> **SOURCE TEXT**:
Objections to class certification are discussed in Section B.3, at the conclusion of this Court's class certification analysis.

1. Rule 23(a) Requirements

Rule 23(a) provides that class members may maintain a class action as representatives of a class if they show the court that:

(a) the class members are so numerous that joinder of all members is impracticable;
(b) the action addresses questions of law or fact common to the class;
(c) the claims or defenses of the class representatives are typical of the claims or defenses of the class; and
(d) the class representative parties will fairly and adequately protect the interests of the class.

a. Numerosity

Courts will ordinarily discharge the prerequisite of numerosity if the class is so large that "joinder of all members is impracticable." Hanlon v. Chrysler Corp., 150 F.3d 1011, 1019 (9th Cir. 1998). Plaintiffs "need not precisely enumerate the potential size of the proposed class, nor [are] plaintiff[s] required to demonstrate that joinder would be impossible." Cannon v. Cherry Hill Toyota, Inc., 184 F.R.D. 540, 543 (D.N.J. 1999).

In this case, 3.7 million notices were mailed to potential class members nationwide who purchased commercial insurance or reinsurance during the class period. "There can be no serious question that joinder of all these parties, geographically dispersed throughout the United States, would be impracticable."In re Corrugated Container Antitrust Litig., 80 F.R.D. 244, 247 (S.D. Tex. 1978). The class thus easily satisfies the numerosity requirement, as "numbers in excess of forty, particularly those exceeding one hundred or one thousand have sustained the [numerosity] requirement." Weiss v. York Hosp., 745 F.2d 786, 808 n. 35 (3d Cir. 1984).

> **PROBLEM 1**: Your answer is an exact quotation from the source text: it starts at "(a) the class" and ends at "of the class.".
> **PROBLEM 2**: Extend the source text, starting right after its last sentence.

> **MATERIAL PROVIDED**:

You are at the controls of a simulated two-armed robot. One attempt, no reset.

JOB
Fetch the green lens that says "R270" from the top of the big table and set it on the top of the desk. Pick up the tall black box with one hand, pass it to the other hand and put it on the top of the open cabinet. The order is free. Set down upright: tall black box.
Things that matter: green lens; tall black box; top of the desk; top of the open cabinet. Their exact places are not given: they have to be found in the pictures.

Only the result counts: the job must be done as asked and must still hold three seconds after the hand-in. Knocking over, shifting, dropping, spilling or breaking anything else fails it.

> **WRITTEN REPLY 1**:
(a) the class members are so numerous that joinder of all members is impracticable;
(b) the action addresses questions of law or fact common to the class;
(c) the claims or defenses of the class representatives are typical of the claims or defenses of the class; and
(d) the class representative parties will fairly and adequately protect the interests of the class.

> **WRITTEN REPLY 2**:
b. Commonality

Plaintiffs must demonstrate that there are questions of fact or law that are common to the class to satisfy the commonality requirement, though the Third Circuit has determined that the threshold to satisfy the requirement is "not high." FED. R. CIV. P. 23(a)(2); In re School Asbestos Litig., 789 F.2d 996, 1010 (3d Cir. 1986). "[C]ommonality does not require an identity of claims or facts among class members"; rather, "[t]he commonality requirement will be satisfied if the named plaintiffs share at least one question of fact or law with the grievances of the prospective class." Newton v. Merrill Lynch, Pierce, Fenner Smith, Inc., 259 F.3d 154, 183 (3d Cir. 2001) (citation omitted). Class treatment is not precluded "[e]ven where individual facts and circumstances do become important to the resolution [of a case]." Baby Neal v. Casey, 43 F.3d 48, 57 (3d Cir. 1994).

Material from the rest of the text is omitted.